Prosi was so inspired that he decided to join the pink army by driving trucks in September for the Pink Heals tour in Florida.

Lots of love
"It's really funny, for something so serious," Prosi said. "The whole idea is to raise awareness, but it seems like the guys are having a lot of fun doing it, too. There is a lot of sadness, but a lot of smiles and joking and overall a good atmosphere.

"That's one of the reasons I wanted to jump on board," he added. "They're raising awareness, but in a positive way."

Brazzale said that putting money aside, his biggest hope for the Naperville event is that the women who show up will learn more about preventing cancer and find some comfort from others in attendance.

"We get a physical every year, as firefighters, and all the literature I'm reading says most women do not get a physical every year," he said. "For me personally, I want women to get a physical every year, for early detection of any cancer. Early detection is key for success with treatment."

At each stop everyone affected by any type of women's cancer is welcome to sign the trucks with permanent markers.
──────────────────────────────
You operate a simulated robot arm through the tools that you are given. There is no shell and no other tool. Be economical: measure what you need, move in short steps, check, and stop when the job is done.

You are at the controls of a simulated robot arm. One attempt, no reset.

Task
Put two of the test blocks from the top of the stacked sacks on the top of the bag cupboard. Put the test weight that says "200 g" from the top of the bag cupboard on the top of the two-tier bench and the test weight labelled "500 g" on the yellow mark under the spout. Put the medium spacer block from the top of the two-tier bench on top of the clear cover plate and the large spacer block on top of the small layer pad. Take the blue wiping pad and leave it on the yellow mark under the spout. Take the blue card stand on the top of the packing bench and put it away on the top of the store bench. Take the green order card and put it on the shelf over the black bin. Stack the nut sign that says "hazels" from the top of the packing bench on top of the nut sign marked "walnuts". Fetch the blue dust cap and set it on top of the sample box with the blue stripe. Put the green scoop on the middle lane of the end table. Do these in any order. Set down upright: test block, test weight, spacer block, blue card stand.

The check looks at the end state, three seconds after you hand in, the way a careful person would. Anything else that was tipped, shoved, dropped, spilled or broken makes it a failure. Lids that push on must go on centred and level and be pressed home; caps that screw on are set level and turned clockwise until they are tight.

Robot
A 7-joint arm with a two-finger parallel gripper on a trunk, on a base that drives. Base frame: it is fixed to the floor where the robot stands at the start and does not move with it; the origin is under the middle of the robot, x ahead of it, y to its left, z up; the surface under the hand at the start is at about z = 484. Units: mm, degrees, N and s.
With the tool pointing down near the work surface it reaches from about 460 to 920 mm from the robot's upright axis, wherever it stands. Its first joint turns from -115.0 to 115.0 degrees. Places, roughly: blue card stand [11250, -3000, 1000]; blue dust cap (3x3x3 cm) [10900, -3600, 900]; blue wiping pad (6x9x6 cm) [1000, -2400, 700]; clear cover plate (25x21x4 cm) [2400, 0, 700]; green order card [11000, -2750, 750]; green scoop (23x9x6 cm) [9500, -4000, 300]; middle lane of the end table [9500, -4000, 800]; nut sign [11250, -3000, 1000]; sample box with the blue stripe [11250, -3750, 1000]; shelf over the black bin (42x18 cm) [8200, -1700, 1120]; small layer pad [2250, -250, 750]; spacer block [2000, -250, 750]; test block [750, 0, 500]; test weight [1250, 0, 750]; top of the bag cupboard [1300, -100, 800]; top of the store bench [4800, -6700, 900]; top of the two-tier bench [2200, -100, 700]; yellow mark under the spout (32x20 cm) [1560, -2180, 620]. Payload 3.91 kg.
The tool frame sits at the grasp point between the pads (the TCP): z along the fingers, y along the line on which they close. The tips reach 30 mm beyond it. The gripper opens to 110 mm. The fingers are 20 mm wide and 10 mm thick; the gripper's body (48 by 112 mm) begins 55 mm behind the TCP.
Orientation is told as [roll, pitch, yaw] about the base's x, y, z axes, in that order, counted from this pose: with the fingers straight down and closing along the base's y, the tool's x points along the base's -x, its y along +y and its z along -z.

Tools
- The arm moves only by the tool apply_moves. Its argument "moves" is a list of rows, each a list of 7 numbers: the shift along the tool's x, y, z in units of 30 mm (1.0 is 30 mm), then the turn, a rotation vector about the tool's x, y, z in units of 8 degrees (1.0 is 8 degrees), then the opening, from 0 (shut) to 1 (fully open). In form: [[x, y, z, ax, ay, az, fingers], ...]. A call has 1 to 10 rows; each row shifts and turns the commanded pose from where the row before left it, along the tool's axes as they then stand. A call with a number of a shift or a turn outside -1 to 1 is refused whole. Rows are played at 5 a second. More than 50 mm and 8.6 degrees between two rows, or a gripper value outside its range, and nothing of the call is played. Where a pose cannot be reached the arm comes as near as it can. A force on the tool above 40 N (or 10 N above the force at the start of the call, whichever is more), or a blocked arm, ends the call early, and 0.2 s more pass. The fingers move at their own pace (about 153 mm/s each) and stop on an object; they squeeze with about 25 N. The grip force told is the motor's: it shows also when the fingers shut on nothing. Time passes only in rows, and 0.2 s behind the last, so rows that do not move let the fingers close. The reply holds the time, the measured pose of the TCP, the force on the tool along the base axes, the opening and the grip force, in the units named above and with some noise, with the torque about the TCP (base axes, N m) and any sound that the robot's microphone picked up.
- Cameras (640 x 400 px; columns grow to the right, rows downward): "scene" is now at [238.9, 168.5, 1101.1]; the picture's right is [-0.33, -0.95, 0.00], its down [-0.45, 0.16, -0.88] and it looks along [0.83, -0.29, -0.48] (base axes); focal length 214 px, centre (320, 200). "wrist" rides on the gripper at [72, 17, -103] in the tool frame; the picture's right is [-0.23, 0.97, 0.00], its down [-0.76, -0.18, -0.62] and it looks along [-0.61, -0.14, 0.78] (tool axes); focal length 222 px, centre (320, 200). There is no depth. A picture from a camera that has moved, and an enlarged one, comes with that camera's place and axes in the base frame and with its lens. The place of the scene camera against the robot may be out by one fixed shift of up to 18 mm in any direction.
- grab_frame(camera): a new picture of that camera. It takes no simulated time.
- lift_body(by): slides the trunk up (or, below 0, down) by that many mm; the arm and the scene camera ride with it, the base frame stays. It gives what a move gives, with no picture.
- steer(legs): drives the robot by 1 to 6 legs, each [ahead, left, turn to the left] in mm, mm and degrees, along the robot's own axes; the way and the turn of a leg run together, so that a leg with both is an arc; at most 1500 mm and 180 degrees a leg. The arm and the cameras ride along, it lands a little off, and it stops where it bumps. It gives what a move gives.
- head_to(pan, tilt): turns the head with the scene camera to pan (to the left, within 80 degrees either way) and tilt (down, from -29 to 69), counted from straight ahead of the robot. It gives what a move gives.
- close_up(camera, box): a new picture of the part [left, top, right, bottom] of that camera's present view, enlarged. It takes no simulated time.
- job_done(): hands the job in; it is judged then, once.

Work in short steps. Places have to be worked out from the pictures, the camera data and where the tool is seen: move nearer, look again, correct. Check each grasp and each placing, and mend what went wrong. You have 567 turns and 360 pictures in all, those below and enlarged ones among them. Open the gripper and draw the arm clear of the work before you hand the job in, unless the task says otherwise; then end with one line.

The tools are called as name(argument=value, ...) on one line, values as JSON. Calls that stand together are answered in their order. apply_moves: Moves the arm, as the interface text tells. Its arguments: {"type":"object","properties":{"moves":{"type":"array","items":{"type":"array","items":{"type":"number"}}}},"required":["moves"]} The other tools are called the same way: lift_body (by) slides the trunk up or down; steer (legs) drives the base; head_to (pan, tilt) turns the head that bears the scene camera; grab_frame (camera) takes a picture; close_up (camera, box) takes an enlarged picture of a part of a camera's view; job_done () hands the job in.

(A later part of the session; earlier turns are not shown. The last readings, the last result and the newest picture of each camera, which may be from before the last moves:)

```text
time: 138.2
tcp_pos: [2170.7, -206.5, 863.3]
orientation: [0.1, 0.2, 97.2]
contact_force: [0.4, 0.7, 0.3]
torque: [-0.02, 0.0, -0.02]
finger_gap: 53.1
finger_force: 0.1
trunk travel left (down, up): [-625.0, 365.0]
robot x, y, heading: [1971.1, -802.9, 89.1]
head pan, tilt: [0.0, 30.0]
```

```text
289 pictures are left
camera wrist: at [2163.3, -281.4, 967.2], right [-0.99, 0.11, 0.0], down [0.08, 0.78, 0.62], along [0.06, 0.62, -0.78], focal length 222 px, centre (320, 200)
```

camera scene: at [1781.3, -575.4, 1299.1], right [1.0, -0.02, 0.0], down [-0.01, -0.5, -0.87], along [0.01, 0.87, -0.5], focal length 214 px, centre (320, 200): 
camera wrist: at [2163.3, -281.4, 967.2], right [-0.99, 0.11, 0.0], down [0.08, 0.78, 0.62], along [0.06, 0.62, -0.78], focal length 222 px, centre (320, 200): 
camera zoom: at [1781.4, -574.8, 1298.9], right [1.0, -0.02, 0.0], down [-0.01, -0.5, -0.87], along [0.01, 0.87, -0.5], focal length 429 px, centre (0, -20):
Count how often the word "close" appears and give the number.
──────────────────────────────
Thousands of names and inspirational messages have already been left behind for countless more women and their families to see.

Graybill said about one-third of the women who signed the trucks are younger than 30. At the same time, one message that really stands out is from a Wisconsin woman in her 70s who defeated seven different cancers in her life.

Prosi said between the messages and the reactions of people who show up, each stop can be all-around emotional.

"Maybe you might cry a little bit, maybe you might laugh a little bit, but bottom line is you're going to raise your awareness and everybody is going to learn a little bit more," he said.

Pink Heals is not the end of Graybill's ideas though. For example, in five years or so he hopes to break out blue trucks that females will drive for men with cancer and to purchase a military tank painted pink as a symbol of his "war" against cancer.

Graybill also promotes his "Cares Enough to Wear Pink" in which people agree to wear pink on Oct. 25, 26 and 27 each year in solidarity for women battling not just breast cancer, but all cancers everywhere he goes. He said more than 4,000 cities nationwide already have adopted the idea.

At the end of it all, though, Graybill has just one lesson he hopes everyone he encounters will learn:

"The only way the world works is if you give it yourself completely and expect nothing in return," he said. "But for some reason you get a lot of love back. The love received will be 10 times greater than that given."